[start of Text extract]
Tipsheet: Assessing the Soil Resource for Beginning Organic Farmers

By Rex Dufour, NCAT Agriculture Specialist

Why Do Soil Assessment?

It is important for farmers, especially organic farmers, to understand how to assess their soils in order to better manage them. Assessing your soils through both field and lab observations can identify limitations in your soil and help guide soil-management decisions. Organic production practices depend heavily on good soil management to support plant health, as well as to support the health of the agricultural ecosystem. An important component of good soil management in an organic system is understanding how to manage nutrients. This tipsheet will touch on all these facets and provide resources for further education on this complex topic, but four general rules should be kept in mind:

  • Keep the soil covered as much as possible (mulch, cover crops, or crops)
  •  Keep soil disturbance to a minimum—either chemical (fertilizers and pesticides) or physical (tillage)
[end of Text extract]
[start of Rows]
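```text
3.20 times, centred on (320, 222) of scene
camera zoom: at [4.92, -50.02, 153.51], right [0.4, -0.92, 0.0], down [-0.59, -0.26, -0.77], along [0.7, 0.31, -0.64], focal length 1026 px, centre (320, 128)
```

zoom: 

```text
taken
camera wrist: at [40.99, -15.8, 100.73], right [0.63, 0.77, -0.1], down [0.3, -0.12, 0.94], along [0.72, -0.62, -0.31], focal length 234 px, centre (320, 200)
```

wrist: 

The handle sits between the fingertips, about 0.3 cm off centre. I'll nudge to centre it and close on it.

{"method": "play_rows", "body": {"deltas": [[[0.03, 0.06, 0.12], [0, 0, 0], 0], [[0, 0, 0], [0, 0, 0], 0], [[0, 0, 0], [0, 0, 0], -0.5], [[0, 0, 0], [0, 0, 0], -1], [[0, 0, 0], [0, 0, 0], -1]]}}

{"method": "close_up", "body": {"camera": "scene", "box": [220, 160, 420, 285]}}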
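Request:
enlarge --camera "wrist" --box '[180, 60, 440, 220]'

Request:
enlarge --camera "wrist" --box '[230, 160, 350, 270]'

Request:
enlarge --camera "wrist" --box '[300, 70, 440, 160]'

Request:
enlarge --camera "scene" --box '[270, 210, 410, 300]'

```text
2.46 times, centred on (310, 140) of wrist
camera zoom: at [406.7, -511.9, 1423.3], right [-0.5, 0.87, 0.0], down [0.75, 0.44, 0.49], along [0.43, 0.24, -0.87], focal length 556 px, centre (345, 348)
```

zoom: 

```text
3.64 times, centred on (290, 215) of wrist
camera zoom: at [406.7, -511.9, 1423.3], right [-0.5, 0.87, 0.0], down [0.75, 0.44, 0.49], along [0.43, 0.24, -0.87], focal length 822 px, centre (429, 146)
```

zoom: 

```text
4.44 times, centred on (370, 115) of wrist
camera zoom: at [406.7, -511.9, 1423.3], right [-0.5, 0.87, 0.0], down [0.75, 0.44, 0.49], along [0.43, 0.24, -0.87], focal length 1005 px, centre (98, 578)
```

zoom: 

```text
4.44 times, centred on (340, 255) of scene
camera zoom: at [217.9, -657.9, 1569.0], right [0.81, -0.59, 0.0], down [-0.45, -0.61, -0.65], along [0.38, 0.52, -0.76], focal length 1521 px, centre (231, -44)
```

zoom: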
[end of Rows]
» Exercise prompt: Pull out the sentences of the text extract that run from "Why Do Soil" through "or physical (tillage)" and give them unchanged.

» Result for this exercise:
Why Do Soil Assessment?

It is important for farmers, especially organic farmers, to understand how to assess their soils in order to better manage them. Assessing your soils through both field and lab observations can identify limitations in your soil and help guide soil-management decisions. Organic production practices depend heavily on good soil management to support plant health, as well as to support the health of the agricultural ecosystem. An important component of good soil management in an organic system is understanding how to manage nutrients. This tipsheet will touch on all these facets and provide resources for further education on this complex topic, but four general rules should be kept in mind:

  • Keep the soil covered as much as possible (mulch, cover crops, or crops)
  •  Keep soil disturbance to a minimum—either chemical (fertilizers and pesticides) or physical (tillage)